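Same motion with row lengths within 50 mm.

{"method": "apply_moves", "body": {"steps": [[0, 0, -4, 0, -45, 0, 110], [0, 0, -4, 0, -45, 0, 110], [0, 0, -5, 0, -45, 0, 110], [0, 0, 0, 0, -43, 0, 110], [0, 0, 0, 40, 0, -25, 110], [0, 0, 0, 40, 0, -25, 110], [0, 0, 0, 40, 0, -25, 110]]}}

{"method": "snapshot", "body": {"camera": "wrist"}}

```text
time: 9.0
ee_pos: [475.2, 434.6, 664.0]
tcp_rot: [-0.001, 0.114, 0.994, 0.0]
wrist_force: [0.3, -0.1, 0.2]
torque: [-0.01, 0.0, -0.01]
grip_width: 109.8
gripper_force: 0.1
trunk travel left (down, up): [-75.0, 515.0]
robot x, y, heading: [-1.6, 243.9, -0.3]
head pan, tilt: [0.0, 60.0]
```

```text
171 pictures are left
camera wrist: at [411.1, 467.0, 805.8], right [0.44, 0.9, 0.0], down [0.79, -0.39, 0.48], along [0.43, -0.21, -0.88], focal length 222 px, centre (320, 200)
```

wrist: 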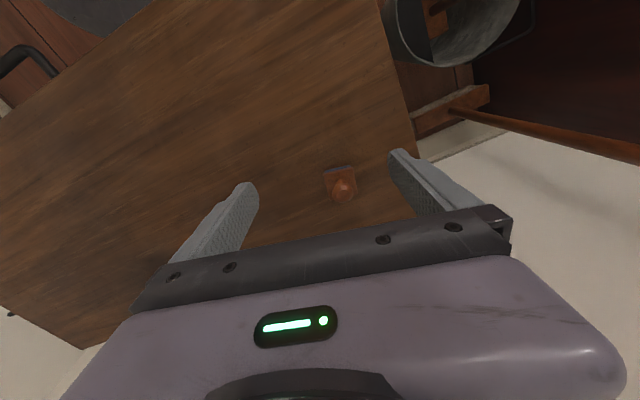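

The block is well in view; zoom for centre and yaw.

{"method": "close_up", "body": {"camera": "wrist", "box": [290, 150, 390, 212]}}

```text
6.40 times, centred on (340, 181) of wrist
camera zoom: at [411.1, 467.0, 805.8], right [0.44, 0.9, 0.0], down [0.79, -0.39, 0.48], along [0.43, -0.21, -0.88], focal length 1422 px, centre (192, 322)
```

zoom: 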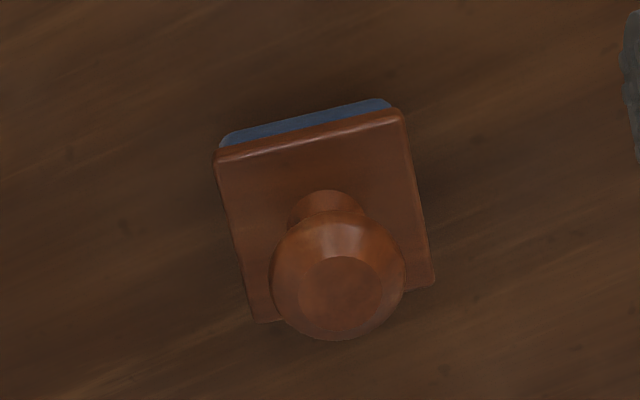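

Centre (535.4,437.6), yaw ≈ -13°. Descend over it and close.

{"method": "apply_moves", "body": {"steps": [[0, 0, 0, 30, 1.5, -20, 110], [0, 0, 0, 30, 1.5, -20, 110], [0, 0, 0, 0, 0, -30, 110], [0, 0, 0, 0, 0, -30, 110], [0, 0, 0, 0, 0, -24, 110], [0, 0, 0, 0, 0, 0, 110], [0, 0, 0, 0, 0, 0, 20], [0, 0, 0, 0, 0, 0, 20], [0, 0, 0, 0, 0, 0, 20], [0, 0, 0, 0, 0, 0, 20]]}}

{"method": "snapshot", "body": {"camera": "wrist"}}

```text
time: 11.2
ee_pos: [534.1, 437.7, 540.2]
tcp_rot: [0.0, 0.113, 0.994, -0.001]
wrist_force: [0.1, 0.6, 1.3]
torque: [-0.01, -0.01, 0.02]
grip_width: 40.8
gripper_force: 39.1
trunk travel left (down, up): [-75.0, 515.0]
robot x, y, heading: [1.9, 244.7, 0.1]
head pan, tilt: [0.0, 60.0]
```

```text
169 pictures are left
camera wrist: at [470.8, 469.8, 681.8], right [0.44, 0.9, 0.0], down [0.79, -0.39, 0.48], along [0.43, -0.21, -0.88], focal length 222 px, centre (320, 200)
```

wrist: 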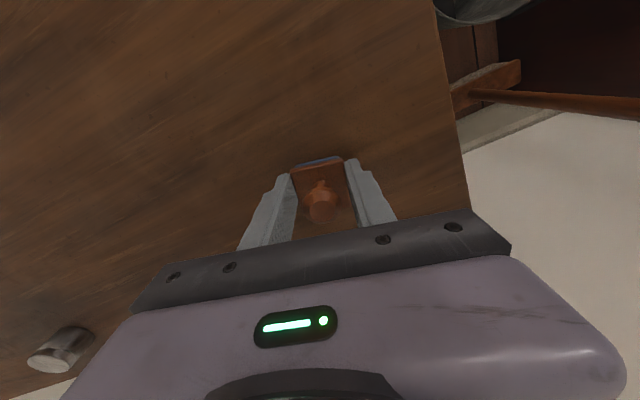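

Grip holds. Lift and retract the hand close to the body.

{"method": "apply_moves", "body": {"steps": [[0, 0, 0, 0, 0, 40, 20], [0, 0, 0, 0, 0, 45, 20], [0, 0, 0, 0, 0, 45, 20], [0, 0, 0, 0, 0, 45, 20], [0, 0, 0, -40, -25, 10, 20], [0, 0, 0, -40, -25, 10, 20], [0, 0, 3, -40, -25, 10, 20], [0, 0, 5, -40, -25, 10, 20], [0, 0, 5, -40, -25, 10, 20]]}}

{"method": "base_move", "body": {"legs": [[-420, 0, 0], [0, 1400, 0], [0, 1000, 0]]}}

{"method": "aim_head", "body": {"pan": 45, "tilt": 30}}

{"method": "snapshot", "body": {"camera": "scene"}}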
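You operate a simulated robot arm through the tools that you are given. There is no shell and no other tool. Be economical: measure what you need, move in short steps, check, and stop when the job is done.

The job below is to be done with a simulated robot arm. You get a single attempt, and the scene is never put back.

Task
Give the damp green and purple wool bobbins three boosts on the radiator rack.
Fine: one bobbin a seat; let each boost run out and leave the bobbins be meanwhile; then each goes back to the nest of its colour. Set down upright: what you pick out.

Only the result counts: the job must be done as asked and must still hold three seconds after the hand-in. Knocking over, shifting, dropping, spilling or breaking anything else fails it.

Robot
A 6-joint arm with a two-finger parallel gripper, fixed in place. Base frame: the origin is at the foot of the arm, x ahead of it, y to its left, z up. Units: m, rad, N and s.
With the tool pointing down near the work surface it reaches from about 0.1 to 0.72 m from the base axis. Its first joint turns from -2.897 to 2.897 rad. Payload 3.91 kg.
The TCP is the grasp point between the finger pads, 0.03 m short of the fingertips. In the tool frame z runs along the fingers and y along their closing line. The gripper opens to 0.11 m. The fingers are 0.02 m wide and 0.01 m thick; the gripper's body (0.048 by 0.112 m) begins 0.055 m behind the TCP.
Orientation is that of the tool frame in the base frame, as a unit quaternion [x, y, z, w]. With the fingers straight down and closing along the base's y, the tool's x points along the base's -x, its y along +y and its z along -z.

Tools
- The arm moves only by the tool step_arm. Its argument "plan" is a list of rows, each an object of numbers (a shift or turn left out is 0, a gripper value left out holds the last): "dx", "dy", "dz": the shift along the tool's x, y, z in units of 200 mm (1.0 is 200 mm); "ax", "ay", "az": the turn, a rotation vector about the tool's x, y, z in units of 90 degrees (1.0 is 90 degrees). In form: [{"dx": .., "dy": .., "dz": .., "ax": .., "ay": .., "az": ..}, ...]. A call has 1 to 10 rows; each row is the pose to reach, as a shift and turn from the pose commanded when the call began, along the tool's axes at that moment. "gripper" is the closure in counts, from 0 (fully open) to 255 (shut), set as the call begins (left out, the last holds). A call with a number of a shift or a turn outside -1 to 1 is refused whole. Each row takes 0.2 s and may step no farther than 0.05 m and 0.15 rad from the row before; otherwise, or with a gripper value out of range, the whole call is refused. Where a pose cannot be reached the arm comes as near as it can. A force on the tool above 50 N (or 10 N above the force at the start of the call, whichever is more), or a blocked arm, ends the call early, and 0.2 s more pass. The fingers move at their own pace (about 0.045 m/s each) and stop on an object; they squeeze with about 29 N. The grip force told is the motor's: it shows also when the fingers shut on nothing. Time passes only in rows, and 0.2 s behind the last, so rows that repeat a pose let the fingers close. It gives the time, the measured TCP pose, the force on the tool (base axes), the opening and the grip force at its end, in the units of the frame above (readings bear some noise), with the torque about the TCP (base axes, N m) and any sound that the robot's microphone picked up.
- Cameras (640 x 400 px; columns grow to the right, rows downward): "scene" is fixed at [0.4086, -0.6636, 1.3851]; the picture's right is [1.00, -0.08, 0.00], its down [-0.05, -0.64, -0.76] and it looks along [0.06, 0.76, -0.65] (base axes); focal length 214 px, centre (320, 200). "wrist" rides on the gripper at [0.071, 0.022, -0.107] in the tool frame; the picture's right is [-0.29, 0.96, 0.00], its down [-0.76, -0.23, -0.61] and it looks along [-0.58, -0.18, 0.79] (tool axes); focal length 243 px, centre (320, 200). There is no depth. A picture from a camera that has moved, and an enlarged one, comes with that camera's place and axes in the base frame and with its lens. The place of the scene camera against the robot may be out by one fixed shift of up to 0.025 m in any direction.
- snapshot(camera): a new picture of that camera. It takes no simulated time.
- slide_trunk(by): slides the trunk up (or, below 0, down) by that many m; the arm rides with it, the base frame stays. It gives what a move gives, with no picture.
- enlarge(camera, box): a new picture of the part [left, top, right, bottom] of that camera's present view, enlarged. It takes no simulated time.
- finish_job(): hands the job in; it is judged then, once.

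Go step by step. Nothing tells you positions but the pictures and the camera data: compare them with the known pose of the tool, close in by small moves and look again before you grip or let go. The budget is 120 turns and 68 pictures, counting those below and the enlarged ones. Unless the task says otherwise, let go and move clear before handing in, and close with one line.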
********************
Do this |
In the listing above, locate the line containing "With the tool" and the line containing "The TCP is the". Transcribe those two lines and everything between them, exactly as written.

The answer |
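With the tool pointing down near the work surface it reaches from about 0.1 to 0.72 m from the base axis. Its first joint turns from -2.897 to 2.897 rad. Payload 3.91 kg.
The TCP is the grasp point between the finger pads, 0.03 m short of the fingertips. In the tool frame z runs along the fingers and y along their closing line. The gripper opens to 0.11 m. The fingers are 0.02 m wide and 0.01 m thick; the gripper's body (0.048 by 0.112 m) begins 0.055 m behind the TCP.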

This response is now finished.